Exercise → Continue the text to read that opens with "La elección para".

Record set →
================

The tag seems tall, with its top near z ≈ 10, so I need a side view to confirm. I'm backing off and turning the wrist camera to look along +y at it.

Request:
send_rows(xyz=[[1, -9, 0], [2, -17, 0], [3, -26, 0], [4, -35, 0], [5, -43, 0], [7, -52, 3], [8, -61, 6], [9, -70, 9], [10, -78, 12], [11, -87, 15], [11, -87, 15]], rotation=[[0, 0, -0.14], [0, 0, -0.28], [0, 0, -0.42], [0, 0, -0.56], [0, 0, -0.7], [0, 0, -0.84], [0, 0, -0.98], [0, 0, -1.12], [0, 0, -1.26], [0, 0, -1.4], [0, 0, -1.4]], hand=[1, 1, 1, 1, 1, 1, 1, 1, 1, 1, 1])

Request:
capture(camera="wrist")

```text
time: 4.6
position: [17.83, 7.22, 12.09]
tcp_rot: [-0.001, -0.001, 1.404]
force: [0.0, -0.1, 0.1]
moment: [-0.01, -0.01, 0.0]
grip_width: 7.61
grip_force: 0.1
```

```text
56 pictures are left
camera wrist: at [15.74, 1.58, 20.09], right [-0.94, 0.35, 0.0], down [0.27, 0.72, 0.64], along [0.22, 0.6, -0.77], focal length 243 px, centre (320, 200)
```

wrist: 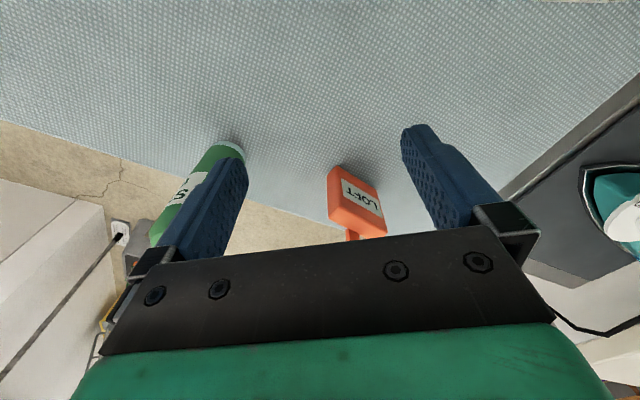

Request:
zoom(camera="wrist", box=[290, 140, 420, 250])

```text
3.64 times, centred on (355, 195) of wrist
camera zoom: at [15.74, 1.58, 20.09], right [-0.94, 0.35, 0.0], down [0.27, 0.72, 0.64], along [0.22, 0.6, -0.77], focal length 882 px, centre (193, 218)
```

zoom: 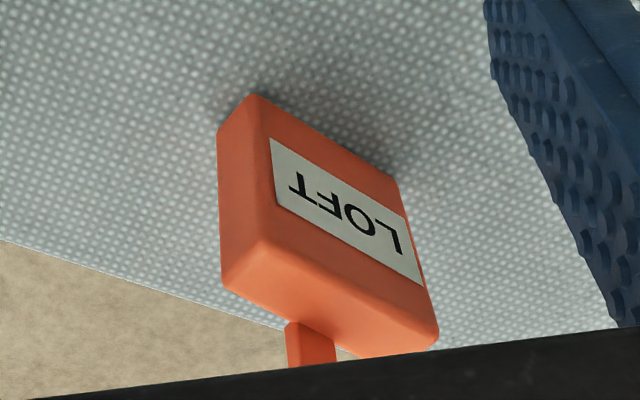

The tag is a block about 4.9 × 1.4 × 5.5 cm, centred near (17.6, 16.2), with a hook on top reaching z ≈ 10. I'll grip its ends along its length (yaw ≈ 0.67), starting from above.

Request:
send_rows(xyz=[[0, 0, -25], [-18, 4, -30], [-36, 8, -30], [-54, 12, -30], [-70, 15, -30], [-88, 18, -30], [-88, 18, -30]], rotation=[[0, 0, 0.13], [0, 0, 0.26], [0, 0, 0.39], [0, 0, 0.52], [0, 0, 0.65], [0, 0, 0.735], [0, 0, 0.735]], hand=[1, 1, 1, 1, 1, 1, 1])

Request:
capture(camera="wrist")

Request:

================

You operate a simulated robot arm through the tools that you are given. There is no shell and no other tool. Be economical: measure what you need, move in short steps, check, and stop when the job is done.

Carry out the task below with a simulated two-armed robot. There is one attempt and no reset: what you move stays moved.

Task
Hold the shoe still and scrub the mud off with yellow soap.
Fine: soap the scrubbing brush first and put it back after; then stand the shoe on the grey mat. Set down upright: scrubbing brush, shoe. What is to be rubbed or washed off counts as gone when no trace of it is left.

================

Text to read →
La elección para abrir el certamen fue Calvary, de John Michael McDonagh (El irlandés). En ella los abundantes planos del agreste paisaje isleño, tan calmado en apariencia como abrupto cuando el agua penetra en las rocas, atemperan y sirven como perfecta metáfora de la oscura situación interna de su protagonista, el párroco de un pequeño pueblo que observa cómo una vida dedicada en pos de la existencia de algo superior toca a su fin marcada irremisiblemente por la naturaleza terrenal de su entorno, en cualquiera de las acepciones que quieran otorgarse. Un inmenso Brendan Gleeson, cuyo orondo rictus irradia una rotunda calma no reñida con la manifestación de su tormento interior, refuerza esta lectura de una obra a la que el desigual interés de los personajes que sirven para dibujar su retrato, unido a los afilados diálogos en los que parece querer apoyarse McDonagh como principal arma, privan de poder haber alcanzado cotas mucho mayores a través de su calibrada visión de la fe y el estoicismo.

================

Exercise output →
Priest (Brendan Gleeson) in Calvary

Aunque situándose en un polo narrativo opuesto, también de la estrecha relación entre lo humano y lo espiritual habla Still the Water, la última película de la japonesa Naomi Kawase. Si Calvary golpea a través de la fuerza de las palabras en su paisaje, aquí lo hacen principalmente –y con mayor efecto– unas imágenes cuyo mágico fisicismo subraya la naturaleza mortal del ser humano y nuestra condición de parte de esa serie de ciclos implacables que es la vida en el planeta. La directora moldea su discurso con una sensibilidad tan especial que le confiere un aura casi mística de obra insondable, reforzada por la particular contundencia de varios momentos que roban el aliento. Es obvio que la conexión con su filosofía tiene mucho que ver con la profundidad del vínculo que cada uno esté dispuesto a establecer con la propuesta, tan desbordante en su lirismo como esas tempestades que llevan consigo cuerpos despojados de una vida no mucho menos efímera que la de las olas que los arrastran.